L'UICN, dont le siège se trouve désormais en Suisse, est née en France il y a une soixantaine d'années à l'initiative de scientifiques désirant partager leurs connaissances avec les États. Elle vise à améliorer la connaissance en vue de protéger, partager et alerter. Elle publie par exemple des listes rouges propres à chaque région, rendant compte de l'état de la connaissance et identifiant les espèces menacées. Des programmes de conservation sont aussi développés, particulièrement à travers l'outil des aires protégées, dans lesquelles l'homme gère la nature dans son intérêt. En effet, la présence humaine sur la planète est due à la biodiversité, elle-même à l'origine de l'oxygène et de l'eau. Plutôt que de nature, dont l'homme était distingué, nous parlons désormais de biodiversité, monde global du vivant dans lequel s'inscrit l'homme. En effet, l'homme constitue lui-même une biodiversité en raison du nombre de bactéries qu'il comprend, plus important que celui des cellules qui le composent.

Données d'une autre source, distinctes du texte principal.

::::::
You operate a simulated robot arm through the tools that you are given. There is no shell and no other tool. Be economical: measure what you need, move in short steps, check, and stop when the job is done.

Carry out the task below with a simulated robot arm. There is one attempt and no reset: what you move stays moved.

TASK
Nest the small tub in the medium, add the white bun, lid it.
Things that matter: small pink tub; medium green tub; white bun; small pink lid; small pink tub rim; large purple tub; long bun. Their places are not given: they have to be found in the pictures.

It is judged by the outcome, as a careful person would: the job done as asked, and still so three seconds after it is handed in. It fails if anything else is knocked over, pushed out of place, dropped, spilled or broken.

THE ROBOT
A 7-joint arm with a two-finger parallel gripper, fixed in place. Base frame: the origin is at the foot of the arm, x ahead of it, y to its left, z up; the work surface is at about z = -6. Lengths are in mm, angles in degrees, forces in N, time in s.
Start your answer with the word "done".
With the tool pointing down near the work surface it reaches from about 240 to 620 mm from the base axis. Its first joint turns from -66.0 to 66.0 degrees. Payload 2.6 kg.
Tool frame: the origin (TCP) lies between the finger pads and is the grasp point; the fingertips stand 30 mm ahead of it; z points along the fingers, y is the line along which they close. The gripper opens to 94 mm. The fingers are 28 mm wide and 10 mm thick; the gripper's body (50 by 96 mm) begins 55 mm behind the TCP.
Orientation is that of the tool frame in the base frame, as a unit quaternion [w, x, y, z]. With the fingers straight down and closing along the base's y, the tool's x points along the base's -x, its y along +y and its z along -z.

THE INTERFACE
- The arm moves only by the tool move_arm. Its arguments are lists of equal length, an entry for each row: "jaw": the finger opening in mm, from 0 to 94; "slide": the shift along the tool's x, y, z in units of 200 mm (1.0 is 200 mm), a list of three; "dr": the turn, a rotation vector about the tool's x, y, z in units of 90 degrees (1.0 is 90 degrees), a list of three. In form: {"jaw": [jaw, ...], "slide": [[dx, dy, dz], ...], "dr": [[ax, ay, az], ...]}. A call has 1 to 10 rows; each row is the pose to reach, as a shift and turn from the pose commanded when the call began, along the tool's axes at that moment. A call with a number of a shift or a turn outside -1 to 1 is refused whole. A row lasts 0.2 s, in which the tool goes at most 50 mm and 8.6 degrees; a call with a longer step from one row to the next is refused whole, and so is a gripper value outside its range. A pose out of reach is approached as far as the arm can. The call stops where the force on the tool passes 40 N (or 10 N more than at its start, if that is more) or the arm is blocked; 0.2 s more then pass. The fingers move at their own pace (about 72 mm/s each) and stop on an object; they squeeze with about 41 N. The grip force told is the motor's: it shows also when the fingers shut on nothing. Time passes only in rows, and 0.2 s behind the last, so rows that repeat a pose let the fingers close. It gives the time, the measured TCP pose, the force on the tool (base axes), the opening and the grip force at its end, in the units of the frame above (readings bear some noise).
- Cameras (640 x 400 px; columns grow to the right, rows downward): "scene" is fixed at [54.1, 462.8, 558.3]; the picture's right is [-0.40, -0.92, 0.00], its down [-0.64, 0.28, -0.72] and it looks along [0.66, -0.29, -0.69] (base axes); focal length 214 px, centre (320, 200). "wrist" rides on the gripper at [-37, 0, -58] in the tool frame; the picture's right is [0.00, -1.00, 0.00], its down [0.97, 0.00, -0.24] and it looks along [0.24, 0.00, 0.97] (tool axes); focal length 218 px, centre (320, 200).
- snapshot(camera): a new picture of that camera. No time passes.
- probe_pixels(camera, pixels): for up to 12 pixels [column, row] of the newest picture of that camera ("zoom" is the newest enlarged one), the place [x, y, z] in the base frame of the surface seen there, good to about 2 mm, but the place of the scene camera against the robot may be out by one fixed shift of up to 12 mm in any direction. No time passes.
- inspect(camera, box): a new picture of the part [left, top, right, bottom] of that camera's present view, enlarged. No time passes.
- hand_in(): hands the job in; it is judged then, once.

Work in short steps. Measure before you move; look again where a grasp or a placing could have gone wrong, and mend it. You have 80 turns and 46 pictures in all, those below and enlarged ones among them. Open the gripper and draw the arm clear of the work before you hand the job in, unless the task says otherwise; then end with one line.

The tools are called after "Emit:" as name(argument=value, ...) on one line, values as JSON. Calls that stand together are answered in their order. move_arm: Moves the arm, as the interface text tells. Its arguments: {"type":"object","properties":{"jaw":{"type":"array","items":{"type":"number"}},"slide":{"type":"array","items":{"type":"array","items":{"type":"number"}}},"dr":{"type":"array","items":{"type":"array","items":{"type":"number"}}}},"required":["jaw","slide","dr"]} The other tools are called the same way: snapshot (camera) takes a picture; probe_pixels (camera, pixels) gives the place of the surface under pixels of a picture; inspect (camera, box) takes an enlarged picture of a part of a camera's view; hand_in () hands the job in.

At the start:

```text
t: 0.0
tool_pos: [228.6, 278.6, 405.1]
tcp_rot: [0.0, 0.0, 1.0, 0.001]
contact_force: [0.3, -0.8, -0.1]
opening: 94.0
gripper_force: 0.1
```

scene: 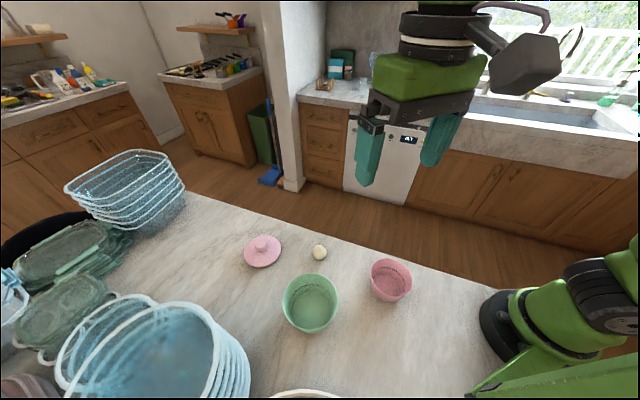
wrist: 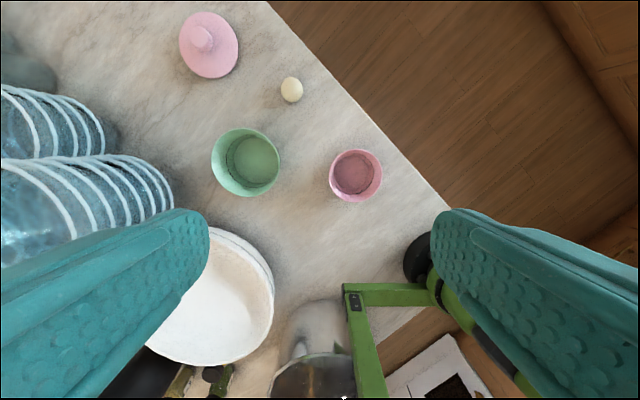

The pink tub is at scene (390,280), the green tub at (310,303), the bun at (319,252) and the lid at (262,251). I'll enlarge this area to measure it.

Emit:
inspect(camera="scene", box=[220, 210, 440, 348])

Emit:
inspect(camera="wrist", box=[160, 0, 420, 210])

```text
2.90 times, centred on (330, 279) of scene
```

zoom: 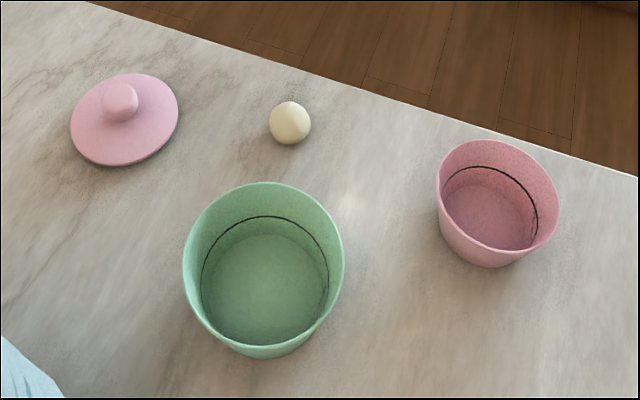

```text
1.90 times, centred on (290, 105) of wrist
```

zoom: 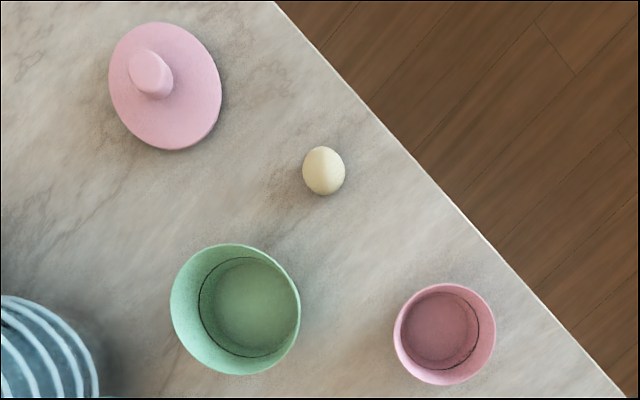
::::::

La connaissance systématique et scientifique est considérable. La France a la chance de disposer de très bons organismes scientifiques. Toutefois, la connaissance systématique doit aussi être pratique et opérationnelle, afin de permettre un vivre ensemble harmonieux avec les communautés animales et végétales. Dans les outre-mer, la richesse de la biodiversité se double d'une richesse culturelle importante. De nombreuses communautés sont parvenues à vivre en harmonie avec la nature. En revanche, sur l'île de Pâques, le développement culturel a conduit à la destruction de son espace naturel. Il convient de faire en sorte que la planète Terre ne connaisse pas le même sort que l'île de Pâques. Cependant, un programme intéressant de reconquête de l'espace et de réhabilitation est mis en oeuvre sur l'île de Pâques aujourd'hui.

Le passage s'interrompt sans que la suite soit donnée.